[start of Source excerpt]
We bring the second instalment from the Cruising Log of ‘Kelpie II’, launched in July 1902 at Greenwich and based at the Erith Yacht Club. In the first extracts from her log, we find she was launched at Greenwich and sailed to the River Blackwater. In this extract, she continues up the coast to reach Pin Mill on the River Orwell before returning to her home port at Erith. Her current skipper is only her fourth owner in 120 years and still sails her on the East Coasts of England, keeping her on the River Orwell, Suffolk. Read the first instalment here

Sunday 13th July Up early after a good nights rest & got underway before breakfast so as to get out of our channel before low water; stood over to Bradwell Quay & anchored for breakfast. Had a grand beat up the Blackwater from here & then with a freshening breeze put up the helm & ran out to sea for spin & then bore round to Brightlingsea. We had stowed dinghy below as she seemed a drag, & we did just move along, with a moderate swell on the water over which we lifted in glorious style. Ran into Brightlingsea with a rising tide, but grounded on the bar, were not worried thereby however, we dropped the hook & very soon floated off.  Now sent Crew into harbour shopping, then had dinner (very late) after which we went for a sail out to Colne Mouth & then back into Brightlingsea Harbour & anchored for the night  – had tea – washed up & turned in. Later, went on deck to look round & found water shallowing out very fast, also found we were anchored too near shore, had to pay out all chain & steer out into deep water and potter about till nearly 12 to keep her off the mud, as we didn’t fancy sleeping all huddled up in the bilge with the ship heeling to an angle of 45o.

Monday 14th July Rose at 8 o/c & shifted our berth to better position, went ashore victualling & also filled water tanks, left the Mate on board to do odd jobs & let the Boy have a holiday. Said Boy hired a bike & rode off to Harwich. Our barometer had been so low for 2 days & the sky doubtful that we hesitated sailing round to Harwich & had decided to potter about here. On going ashore the Skipper found barometer at 30.2 & went aboard & had a few words with our own machine. After dinner, took a sail out to the river mouth & then back to tea.  Found the Boy had returned an hour before with letters & parcels. After tea, Skipper & Boy went ashore for a stroll whilst the Mate touched up the topsides where soiled. A glorious day. The evening was beautiful & the view over the estuary from the low cliff on the point was very pretty. A poor place to victual this, you could fit out a fleet at the yacht chandlery stores, but the only victual to be bought are groceries & bread & meat. Fruit and vegetables, especially the former appear to be considered an unnecessary luxury.
[end of Source excerpt]
[start of Provided data]
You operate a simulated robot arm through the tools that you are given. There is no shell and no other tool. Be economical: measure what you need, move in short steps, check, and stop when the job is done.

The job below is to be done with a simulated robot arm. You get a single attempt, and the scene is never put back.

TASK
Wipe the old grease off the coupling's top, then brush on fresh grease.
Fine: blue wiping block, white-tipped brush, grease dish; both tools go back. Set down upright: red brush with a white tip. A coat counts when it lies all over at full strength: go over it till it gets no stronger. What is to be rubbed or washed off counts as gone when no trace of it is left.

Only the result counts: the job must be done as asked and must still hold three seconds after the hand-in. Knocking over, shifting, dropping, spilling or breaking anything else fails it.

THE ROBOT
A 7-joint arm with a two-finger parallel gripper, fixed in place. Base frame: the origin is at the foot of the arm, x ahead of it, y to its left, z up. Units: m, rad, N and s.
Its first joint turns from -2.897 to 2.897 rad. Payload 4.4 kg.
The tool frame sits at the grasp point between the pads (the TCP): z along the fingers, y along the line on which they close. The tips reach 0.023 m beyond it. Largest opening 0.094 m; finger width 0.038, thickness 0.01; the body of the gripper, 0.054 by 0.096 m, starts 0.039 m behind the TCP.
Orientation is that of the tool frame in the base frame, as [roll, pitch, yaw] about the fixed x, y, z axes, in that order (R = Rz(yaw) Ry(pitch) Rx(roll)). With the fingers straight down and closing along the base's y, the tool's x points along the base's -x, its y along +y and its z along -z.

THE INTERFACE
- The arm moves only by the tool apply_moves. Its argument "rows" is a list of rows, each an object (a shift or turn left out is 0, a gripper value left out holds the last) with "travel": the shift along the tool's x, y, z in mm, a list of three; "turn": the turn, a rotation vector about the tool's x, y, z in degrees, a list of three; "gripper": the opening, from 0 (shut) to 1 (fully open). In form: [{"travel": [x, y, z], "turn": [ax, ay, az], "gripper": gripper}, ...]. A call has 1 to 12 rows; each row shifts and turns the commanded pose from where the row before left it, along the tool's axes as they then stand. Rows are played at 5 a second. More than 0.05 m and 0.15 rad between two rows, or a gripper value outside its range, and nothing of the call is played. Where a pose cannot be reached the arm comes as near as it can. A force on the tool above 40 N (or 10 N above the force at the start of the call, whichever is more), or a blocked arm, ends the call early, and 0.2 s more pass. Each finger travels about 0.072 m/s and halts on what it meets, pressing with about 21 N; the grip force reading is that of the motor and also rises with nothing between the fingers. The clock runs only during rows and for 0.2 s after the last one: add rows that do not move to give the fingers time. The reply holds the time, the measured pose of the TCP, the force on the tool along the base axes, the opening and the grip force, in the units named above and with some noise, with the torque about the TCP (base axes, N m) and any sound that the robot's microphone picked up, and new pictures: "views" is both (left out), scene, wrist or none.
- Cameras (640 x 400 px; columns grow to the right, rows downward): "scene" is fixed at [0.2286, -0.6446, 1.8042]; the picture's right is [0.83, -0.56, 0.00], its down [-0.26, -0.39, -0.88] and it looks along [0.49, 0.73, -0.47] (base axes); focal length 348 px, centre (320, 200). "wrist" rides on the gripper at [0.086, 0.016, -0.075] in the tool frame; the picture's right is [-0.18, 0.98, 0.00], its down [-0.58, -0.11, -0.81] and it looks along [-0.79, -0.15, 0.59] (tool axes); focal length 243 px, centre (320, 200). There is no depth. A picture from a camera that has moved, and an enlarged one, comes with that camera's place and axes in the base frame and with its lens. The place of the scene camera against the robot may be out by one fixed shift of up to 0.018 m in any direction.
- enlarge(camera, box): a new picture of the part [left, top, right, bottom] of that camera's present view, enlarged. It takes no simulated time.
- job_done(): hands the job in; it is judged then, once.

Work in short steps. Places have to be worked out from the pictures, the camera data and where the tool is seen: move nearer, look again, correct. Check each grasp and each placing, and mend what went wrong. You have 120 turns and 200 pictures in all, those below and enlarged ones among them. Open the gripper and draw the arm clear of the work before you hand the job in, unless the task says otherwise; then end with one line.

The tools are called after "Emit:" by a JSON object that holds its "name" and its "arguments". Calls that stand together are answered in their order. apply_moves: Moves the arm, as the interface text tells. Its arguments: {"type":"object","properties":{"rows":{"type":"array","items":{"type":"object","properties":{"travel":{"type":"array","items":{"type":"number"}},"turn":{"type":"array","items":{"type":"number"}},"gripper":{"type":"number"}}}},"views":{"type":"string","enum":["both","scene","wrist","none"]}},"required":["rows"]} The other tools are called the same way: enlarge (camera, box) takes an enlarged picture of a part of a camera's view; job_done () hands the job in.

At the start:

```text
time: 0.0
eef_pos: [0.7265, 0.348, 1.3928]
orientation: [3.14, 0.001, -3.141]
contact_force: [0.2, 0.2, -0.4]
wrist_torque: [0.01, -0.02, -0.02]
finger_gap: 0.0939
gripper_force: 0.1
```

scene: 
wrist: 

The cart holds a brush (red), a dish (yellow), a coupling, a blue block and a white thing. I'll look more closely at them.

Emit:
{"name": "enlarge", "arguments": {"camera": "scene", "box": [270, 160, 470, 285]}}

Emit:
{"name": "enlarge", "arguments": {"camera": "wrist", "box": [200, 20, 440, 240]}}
[end of Provided data]
▶ _Aim of the exercise_:
Continue the source excerpt from where it stops.

▶ _Output for this exercise_:
Tuesday 15th July Rose early – 6 o/c as a long run was before us, had breakfast & got underway at 7 o/c wind light but fair, rounded Colne Point about 8. Sun getting warm, passed Clacton Pier at 10.30, wind still very light & sun very hot, but tide with us. Skipper & Mate here went over side for a bathe. Set the big spinnaker & this made a difference to our pace. Off Frinton the tide began to hack & by the time we were off Walton (about 1 0/c) it was making against us. The sun was now very trying & heat intense, the brass & ironwork being too hot to bear handling. If it had not been for the Skipper’s forethought in purchasing white linen hats the day before, the whole ship’s company would have been overcome. Had dinner off Walton, after passing Walton Pier, we stood in close to shore to avoid full strength of the foul tide. We just made sufficient headway to take us over the ground. Passed the Naze at 1.30 & stood over to Dovercourt & so got a little less tide. Passed Landguard Point about 4 o/c & then made our course up the Orwell and dropped anchor off Pin Mill at 5.30 where tea was prepared & put away. We had done about 34 miles, not bad considering the light wind. Skipper & Mate went ashore after tea, but found all the shops shut, went back to the hard & hailed the yacht, but could not make the Boy hear. Hung about on the shore for an hour or more until quite dark, when a faint murmur reached the Boy’s ear & he came & fetched us on board.

Wednesday 16th July All hands abed until 8. After breakfast sent Mate & Boy ashore for water & victuals, they were fairly successful this time. Weighed the hook & sailed down to Felixstowe with a ripping breeze. Skipper took the Boy ashore here & went into the town shopping – made a good haul – like this place much! Very nice & quiet!  After dinner weighed anchor again and sailed back to our pretty & quiet anchorage at Pin Mill. After tea the whole ship’s company deserted the ship & rowed across the river to Orwell Park where they landed, bought potatoes & were shown over an oyster hatchery.

Thursday 17th July Up early (6.30) as another long run was before us. Broke our fast and then got under way for the return voyage. Brightlingsea being our next port. Thought we should have a fair wind, but we were close hauled the whole way, as the wind seemed to just head us as we came round the coast, but there was a fairly good breeze and we made good way.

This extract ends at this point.